§ **Instructions to follow**: Set down the source text once more as it stands.
--- Start Source text ---
The Morning Swim Show, Feb. 16, 2012: Scott Lemley’s Women’s Team at Alaska Improving Each Year

PHOENIX, Arizona, February 16. ON today's edition of The Morning Swim Show, Alaska women's swimming head coach Scott Lemley talks about his team's preparations for the upcoming Division II NCAA championships.

For the first time in the program's seven-year history, a relay has earned an automatic qualification to the NCAA meet, and Lemley talks about that relay and other swimmers that could go to the meet, which he says will be mostly a learning experience. Lemley also talks about the difficulties of recruiting swimmers to Fairbanks, and the best time of the year to bring them north. Be sure to visit SwimmingWorld.TV for more video interviews.

Special Thanks to Finis for sponsoring the Morning Swim Show's interview segments in the Finis Monitor.
Download The FINIS Custom Suit Catalog
Download The FINIS 2012 Product Catalog
Visit Finis to learn more about their innovative products for aquatic athletes.

Morning Swim Show Transcripts
Sponsored by Competitor Swim Products
www.competitorswim.com

(Note: This is an automated service where some typos and grammatical errors may occur.)
--- End Source text ---
--- Start Source data ---
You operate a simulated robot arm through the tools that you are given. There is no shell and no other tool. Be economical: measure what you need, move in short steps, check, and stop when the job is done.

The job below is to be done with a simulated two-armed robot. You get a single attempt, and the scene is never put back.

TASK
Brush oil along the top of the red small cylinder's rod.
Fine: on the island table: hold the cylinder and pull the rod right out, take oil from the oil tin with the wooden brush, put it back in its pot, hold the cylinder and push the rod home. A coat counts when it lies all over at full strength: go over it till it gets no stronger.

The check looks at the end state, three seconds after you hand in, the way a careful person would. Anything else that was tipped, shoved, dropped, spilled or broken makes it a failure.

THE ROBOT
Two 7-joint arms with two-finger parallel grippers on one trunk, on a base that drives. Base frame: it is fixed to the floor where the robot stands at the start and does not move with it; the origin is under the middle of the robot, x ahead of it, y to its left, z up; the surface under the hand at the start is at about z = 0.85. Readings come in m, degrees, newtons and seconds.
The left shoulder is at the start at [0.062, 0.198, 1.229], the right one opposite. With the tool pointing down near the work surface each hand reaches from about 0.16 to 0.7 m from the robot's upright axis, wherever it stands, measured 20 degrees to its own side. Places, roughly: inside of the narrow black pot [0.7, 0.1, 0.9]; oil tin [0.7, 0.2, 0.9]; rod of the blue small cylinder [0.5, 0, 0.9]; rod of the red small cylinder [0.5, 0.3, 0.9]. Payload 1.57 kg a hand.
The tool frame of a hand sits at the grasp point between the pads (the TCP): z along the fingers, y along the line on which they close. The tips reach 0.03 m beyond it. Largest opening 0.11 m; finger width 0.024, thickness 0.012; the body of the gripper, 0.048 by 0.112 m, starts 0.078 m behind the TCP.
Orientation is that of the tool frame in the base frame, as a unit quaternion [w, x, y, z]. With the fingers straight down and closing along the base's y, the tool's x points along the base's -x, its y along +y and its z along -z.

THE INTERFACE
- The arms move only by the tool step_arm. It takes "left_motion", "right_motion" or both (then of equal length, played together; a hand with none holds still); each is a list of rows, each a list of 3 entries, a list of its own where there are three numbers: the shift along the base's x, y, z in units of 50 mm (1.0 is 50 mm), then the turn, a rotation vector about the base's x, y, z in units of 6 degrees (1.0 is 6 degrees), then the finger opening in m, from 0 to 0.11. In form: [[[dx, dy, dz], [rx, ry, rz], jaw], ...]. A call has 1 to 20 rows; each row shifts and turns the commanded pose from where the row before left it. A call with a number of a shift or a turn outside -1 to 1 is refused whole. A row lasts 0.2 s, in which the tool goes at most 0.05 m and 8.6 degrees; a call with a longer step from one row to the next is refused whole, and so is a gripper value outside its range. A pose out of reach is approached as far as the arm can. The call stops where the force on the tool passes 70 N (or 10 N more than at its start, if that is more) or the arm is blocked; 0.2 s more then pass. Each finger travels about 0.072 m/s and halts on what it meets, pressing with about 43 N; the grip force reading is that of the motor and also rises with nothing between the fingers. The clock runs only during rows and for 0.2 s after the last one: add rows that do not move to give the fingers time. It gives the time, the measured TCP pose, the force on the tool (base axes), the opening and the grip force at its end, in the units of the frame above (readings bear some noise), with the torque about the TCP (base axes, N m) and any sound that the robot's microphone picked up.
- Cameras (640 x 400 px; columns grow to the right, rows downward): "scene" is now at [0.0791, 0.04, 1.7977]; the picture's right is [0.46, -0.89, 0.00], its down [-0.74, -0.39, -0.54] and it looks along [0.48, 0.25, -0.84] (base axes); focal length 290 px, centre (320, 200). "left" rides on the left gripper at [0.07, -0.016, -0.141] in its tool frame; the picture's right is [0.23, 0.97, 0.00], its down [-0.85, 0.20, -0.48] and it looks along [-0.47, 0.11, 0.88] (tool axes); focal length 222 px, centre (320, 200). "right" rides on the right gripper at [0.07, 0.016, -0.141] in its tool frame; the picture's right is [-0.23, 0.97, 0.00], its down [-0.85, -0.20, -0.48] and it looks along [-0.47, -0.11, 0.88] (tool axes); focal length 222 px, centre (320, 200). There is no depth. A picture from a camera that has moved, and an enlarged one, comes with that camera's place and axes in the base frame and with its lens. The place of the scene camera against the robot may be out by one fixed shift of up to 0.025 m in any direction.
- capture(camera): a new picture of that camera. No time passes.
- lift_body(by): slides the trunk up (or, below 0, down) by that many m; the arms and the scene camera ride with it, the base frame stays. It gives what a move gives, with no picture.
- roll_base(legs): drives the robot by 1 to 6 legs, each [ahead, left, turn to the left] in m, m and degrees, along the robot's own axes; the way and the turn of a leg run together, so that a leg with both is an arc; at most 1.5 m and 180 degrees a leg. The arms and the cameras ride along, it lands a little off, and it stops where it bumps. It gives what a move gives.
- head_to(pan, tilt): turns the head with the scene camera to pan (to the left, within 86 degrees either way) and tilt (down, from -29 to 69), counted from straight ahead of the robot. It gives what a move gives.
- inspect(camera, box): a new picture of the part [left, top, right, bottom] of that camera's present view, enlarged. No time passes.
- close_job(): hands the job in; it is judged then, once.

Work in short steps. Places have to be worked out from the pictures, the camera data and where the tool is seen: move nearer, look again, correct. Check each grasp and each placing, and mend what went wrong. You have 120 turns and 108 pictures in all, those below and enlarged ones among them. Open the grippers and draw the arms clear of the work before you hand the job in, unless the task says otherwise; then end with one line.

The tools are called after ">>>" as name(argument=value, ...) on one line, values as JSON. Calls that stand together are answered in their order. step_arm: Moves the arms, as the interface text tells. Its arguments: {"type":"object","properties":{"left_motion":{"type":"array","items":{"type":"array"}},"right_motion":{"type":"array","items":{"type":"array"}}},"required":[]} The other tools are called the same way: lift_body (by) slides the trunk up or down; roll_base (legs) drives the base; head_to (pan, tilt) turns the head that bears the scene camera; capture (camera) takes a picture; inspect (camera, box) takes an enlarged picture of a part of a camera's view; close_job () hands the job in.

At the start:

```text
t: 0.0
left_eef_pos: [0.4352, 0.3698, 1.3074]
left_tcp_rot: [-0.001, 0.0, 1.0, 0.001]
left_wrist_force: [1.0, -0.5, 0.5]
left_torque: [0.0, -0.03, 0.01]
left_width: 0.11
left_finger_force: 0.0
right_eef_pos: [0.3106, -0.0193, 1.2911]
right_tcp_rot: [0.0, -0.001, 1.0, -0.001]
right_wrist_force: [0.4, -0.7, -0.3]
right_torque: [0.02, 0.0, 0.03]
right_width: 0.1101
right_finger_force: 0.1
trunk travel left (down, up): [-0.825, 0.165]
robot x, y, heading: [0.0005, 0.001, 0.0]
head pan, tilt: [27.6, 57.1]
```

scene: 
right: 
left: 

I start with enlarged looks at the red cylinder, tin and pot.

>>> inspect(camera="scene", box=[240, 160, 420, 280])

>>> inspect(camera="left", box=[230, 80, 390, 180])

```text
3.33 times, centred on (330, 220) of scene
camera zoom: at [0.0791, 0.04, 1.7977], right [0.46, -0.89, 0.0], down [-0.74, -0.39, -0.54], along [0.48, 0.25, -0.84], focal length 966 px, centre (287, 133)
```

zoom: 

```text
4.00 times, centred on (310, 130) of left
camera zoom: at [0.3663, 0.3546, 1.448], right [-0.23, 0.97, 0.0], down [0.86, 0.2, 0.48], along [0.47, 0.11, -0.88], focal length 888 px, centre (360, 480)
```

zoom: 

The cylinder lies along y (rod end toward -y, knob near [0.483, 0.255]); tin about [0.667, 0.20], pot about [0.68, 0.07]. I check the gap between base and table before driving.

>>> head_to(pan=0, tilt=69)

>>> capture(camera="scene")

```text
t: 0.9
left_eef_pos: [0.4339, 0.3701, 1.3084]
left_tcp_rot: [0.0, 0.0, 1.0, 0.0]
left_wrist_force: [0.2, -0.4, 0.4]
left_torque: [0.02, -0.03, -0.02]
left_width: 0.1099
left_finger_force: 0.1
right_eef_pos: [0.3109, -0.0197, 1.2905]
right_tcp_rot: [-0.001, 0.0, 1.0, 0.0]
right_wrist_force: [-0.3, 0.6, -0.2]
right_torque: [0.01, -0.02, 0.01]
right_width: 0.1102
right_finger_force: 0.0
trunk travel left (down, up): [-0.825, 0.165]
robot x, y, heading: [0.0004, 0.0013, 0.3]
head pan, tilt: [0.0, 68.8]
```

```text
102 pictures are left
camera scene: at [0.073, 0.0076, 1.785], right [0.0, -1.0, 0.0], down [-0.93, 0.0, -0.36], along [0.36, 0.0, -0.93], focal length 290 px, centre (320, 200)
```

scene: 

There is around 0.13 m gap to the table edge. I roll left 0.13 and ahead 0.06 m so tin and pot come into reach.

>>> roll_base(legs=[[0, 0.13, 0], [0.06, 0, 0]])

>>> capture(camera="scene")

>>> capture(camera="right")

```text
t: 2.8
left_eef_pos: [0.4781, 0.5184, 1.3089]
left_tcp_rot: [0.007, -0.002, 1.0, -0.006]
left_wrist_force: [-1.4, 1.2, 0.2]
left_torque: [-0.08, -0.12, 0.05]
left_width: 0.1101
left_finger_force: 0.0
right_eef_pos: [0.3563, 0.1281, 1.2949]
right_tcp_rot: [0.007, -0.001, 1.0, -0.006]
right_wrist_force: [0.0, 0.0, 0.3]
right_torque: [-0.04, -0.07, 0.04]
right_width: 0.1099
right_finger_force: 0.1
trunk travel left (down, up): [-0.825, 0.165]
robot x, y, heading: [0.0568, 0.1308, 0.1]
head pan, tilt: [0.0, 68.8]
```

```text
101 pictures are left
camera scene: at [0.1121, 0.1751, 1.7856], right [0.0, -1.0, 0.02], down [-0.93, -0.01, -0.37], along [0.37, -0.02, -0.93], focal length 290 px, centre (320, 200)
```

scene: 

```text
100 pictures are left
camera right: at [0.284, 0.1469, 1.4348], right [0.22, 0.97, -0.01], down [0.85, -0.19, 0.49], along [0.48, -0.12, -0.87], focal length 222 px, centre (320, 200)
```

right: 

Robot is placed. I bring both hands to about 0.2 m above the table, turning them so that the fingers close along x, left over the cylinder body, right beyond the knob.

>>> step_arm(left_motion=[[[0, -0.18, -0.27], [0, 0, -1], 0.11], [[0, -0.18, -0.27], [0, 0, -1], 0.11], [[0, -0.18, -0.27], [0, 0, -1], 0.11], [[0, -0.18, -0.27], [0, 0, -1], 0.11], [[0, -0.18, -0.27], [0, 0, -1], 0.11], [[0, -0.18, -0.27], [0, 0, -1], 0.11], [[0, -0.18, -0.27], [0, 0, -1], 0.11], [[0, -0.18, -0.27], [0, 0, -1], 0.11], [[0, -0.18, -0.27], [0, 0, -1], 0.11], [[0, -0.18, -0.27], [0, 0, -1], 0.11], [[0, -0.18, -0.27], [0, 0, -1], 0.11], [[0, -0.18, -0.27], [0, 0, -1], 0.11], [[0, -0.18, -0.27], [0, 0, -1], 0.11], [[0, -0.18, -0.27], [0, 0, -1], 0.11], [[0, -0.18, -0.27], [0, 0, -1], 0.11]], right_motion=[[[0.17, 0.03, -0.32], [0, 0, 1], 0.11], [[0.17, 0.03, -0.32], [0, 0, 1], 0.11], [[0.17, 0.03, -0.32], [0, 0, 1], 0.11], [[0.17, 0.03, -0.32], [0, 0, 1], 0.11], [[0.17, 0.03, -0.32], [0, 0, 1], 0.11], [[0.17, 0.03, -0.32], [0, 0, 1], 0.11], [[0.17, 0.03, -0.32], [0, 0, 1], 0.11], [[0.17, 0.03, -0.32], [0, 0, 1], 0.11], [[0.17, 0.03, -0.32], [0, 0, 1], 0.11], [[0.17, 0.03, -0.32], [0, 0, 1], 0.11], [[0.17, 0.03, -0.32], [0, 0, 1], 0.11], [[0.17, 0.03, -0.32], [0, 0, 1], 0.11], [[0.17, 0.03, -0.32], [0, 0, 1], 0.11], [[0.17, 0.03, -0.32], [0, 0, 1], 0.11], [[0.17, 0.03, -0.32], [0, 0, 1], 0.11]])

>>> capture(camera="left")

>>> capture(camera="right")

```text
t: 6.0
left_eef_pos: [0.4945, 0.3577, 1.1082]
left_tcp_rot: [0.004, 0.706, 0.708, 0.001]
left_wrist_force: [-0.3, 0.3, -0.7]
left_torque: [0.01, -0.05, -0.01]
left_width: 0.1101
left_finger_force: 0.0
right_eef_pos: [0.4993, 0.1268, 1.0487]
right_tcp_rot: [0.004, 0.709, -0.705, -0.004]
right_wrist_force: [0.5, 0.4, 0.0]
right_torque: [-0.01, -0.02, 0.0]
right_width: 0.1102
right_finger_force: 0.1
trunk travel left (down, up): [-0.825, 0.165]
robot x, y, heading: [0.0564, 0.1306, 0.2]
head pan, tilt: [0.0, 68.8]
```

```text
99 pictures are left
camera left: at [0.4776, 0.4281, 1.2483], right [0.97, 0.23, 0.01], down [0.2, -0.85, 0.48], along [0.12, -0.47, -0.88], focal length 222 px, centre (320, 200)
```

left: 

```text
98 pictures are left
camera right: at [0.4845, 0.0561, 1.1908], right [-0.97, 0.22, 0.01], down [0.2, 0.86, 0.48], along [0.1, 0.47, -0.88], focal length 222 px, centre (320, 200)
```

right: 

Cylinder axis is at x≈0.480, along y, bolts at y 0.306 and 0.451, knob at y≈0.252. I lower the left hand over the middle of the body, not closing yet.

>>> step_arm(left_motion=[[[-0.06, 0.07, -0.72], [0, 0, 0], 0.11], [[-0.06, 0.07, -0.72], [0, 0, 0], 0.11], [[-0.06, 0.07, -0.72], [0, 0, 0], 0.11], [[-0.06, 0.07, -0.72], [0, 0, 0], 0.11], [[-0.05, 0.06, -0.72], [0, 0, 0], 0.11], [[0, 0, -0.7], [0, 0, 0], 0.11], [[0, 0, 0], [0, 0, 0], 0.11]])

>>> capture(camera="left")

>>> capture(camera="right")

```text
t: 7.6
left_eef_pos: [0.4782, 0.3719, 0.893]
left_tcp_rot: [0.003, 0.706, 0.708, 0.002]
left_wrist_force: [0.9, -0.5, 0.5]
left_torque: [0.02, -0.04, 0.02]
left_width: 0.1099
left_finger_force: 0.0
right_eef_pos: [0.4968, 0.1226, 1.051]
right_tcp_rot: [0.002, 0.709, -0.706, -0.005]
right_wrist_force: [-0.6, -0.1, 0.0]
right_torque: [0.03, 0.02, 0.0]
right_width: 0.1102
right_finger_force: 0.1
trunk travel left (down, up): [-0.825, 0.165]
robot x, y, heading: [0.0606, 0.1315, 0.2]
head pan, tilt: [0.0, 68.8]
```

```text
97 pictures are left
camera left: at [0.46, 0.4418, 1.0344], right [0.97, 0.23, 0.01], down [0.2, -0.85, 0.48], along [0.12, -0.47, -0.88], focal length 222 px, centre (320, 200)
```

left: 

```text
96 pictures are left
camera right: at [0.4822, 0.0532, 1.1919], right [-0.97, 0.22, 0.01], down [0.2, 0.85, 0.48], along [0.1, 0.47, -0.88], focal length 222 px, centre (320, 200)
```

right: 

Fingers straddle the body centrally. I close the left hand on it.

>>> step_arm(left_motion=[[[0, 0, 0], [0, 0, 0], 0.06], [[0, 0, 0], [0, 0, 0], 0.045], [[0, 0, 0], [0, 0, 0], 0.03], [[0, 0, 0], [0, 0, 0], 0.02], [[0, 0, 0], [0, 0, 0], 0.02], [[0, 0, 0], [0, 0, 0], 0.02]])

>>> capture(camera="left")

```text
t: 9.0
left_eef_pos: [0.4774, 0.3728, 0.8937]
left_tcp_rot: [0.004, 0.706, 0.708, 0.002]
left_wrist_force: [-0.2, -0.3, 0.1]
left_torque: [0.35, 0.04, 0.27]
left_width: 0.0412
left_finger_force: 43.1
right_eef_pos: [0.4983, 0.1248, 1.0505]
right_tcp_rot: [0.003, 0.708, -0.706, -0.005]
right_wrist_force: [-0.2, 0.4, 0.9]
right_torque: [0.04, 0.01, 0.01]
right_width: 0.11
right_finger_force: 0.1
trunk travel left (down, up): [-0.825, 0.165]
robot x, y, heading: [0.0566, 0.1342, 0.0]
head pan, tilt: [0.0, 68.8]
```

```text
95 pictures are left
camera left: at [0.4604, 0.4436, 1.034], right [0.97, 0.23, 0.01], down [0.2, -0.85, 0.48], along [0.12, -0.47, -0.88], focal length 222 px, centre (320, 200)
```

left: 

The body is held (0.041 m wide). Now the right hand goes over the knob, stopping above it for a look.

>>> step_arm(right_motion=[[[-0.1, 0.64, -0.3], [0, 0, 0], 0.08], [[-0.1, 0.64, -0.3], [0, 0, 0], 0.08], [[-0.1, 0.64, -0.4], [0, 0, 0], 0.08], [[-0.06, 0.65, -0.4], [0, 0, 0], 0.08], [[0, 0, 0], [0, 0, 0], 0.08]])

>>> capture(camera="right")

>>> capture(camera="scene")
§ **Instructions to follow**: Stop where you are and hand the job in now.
--- End Source data ---
§ **Solved exercise**:
The Morning Swim Show, Feb. 16, 2012: Scott Lemley’s Women’s Team at Alaska Improving Each Year

PHOENIX, Arizona, February 16. ON today's edition of The Morning Swim Show, Alaska women's swimming head coach Scott Lemley talks about his team's preparations for the upcoming Division II NCAA championships.

For the first time in the program's seven-year history, a relay has earned an automatic qualification to the NCAA meet, and Lemley talks about that relay and other swimmers that could go to the meet, which he says will be mostly a learning experience. Lemley also talks about the difficulties of recruiting swimmers to Fairbanks, and the best time of the year to bring them north. Be sure to visit SwimmingWorld.TV for more video interviews.

Special Thanks to Finis for sponsoring the Morning Swim Show's interview segments in the Finis Monitor.
Download The FINIS Custom Suit Catalog
Download The FINIS 2012 Product Catalog
Visit Finis to learn more about their innovative products for aquatic athletes.

Morning Swim Show Transcripts
Sponsored by Competitor Swim Products
www.competitorswim.com

(Note: This is an automated service where some typos and grammatical errors may occur.)